You can’t get enough of it! At City Lights’s blog Abandon All Despair Ye Who Enter Here, Garrett Caples brings to readers’ attention Julien Poirier’s innovative poetry album Higher in Canada. (Poirier’s next poetry collection Out of Print is forthcoming from City Lights’s Spotlight series.) Caples starts off with a look at the recent Kyla Marshell essay recently published ici. More:

I’ve been thinking lately about the poetry album as a form of art, prompted in part by the wonderful biographical account Kyla Marshell wrote of the late Sarah Webster Fabio, “The Mother of Black Studies,” for the Poetry Foundation website.
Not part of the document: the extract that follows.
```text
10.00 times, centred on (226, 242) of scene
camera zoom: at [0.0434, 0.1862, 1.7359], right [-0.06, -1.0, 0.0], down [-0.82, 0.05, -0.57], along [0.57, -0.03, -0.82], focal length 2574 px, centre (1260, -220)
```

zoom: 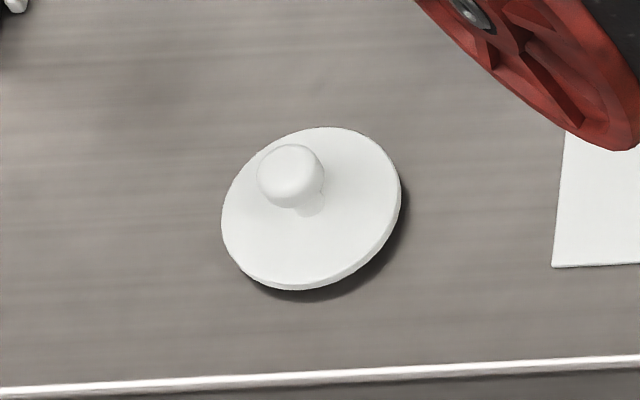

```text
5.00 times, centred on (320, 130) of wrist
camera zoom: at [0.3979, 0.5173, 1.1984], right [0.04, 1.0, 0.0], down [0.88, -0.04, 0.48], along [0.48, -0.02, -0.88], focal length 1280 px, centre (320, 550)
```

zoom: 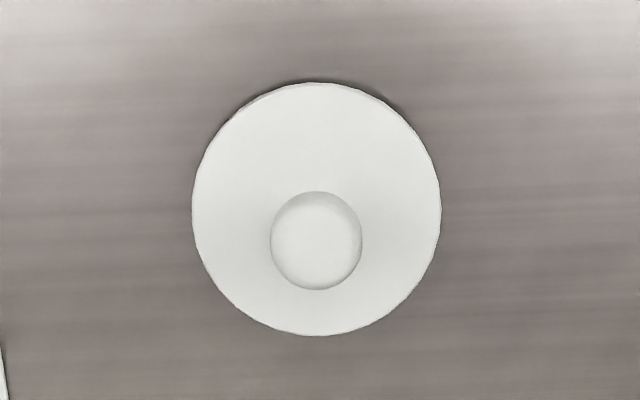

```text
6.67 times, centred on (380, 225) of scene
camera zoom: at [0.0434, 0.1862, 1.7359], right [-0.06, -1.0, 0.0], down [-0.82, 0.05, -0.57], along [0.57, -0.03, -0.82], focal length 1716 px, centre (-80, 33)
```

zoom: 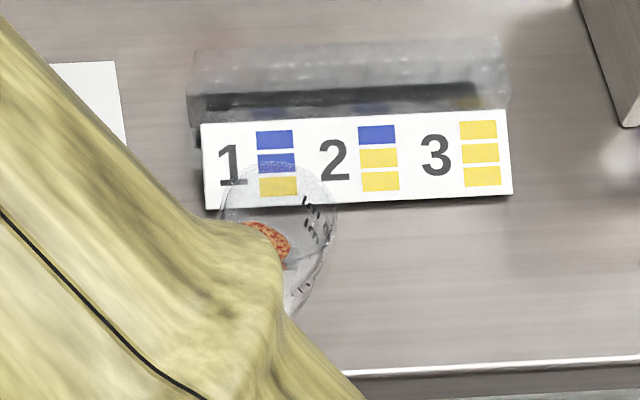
Though her work was included in the recent Black Arts Movement reader SOS—Calling All Black People (UMass, 2014), edited by Sonia Sanchez, John H. Bracey, Jr., and James Smethurst, Fabio is in the peculiar position of having no books in print, but having “four spoken-word albums, recorded in the 1970s for Folkways Records . . . readily available on iTunes and Spotify.” As Marshell tells it:

These four albums—Boss Soul (1972), Soul Ain’t, Soul Is (1973), Jujus/Alchemy of the Blues (1976), and Together to the Tune of Coltrane’s “Equinox” (1977)—feature Fabio reading her poems over a rollicking ’70s funk band reminiscent of Isaac Hayes or Curtis Mayfield, the bass, congas, and guitar licks just begging to be the soundtrack of a black action flick. The band was called Don’t Fight the Feeling, and featured her three sons: Ronald on bass, Thomas on special effects and as “narrator,” and Cyril Jr. on congas. A former student, Leon Williams, played piano, saxophone and flute; her son-in-law Wayne Wallace played lead guitar.

These recordings are every bit as good as Marshell makes them sound. Though recorded for Folkways, they have all the awesome black power ambiance of those old Strata-East records by the likes of Pharoah Sanders and Gil Scott-Heron, though as Marshell indicates, the grooves are less jazz and more blacksploitation funk. It’s almost unreal to hear a poet fronting such a tight musical ensemble as Don’t Fight the Feeling, and the fact that this group came together specifically to back Fabio speaks volumes about her talent and force of personality.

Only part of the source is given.